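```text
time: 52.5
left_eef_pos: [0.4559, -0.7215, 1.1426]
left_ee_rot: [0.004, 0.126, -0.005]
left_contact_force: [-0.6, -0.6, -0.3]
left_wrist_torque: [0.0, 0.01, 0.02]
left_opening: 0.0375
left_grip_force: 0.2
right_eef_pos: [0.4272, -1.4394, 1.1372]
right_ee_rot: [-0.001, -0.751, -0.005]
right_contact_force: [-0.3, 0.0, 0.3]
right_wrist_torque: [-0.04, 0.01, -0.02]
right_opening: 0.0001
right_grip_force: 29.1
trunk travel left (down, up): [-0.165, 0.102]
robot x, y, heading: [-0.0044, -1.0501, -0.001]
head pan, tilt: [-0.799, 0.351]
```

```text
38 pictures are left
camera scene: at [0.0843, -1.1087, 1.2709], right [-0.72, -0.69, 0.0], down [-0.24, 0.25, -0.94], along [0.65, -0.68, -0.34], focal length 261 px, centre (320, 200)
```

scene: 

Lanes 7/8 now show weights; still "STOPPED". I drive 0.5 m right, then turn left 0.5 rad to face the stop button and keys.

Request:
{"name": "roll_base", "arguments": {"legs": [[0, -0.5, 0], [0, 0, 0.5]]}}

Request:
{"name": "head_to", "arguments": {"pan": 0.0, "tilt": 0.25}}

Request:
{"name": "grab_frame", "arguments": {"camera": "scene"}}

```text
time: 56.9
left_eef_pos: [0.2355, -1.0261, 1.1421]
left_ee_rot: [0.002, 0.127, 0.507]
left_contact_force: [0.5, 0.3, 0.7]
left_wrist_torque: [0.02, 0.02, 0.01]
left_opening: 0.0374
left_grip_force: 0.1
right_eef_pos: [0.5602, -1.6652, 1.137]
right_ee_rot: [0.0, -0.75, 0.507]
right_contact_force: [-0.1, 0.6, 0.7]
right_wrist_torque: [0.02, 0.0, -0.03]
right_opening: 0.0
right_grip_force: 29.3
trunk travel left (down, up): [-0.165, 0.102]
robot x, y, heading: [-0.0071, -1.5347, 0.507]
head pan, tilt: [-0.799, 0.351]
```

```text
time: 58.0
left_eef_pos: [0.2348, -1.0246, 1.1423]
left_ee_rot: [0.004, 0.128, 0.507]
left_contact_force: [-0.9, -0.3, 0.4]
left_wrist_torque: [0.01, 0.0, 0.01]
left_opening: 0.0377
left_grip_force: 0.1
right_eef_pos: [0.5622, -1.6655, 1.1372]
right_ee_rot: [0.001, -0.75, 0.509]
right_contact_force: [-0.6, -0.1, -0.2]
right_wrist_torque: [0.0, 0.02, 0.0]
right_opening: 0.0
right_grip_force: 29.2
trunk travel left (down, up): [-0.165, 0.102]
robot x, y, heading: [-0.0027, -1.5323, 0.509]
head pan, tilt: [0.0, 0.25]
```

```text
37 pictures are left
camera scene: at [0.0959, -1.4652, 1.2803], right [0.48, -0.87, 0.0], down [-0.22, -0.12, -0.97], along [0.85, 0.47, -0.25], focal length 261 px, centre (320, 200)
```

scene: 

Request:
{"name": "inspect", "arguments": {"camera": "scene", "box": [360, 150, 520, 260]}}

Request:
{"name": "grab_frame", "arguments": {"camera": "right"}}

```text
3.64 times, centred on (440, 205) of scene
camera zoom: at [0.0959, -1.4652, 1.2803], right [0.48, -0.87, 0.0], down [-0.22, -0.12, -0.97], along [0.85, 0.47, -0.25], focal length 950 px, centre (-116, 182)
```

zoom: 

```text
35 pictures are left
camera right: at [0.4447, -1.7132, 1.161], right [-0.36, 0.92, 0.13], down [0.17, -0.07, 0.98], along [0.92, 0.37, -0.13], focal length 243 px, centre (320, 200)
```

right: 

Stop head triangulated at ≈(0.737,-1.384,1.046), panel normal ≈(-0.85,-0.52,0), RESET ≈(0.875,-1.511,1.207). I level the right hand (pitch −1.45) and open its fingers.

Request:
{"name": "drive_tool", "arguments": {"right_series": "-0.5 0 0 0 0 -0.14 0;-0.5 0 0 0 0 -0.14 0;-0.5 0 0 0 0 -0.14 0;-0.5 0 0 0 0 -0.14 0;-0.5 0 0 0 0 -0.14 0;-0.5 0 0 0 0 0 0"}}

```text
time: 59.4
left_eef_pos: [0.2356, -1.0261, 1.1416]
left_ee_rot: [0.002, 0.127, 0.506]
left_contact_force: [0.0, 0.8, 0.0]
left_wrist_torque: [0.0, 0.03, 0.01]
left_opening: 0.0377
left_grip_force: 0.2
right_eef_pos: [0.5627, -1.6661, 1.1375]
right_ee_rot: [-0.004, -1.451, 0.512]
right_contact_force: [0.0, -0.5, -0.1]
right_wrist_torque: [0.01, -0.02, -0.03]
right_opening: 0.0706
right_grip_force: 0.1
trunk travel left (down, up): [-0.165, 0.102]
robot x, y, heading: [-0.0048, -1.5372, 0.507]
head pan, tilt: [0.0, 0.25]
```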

---

### Stated goal
Give the number of lines that carry the word "along", with nothing added.

### Exercise response
4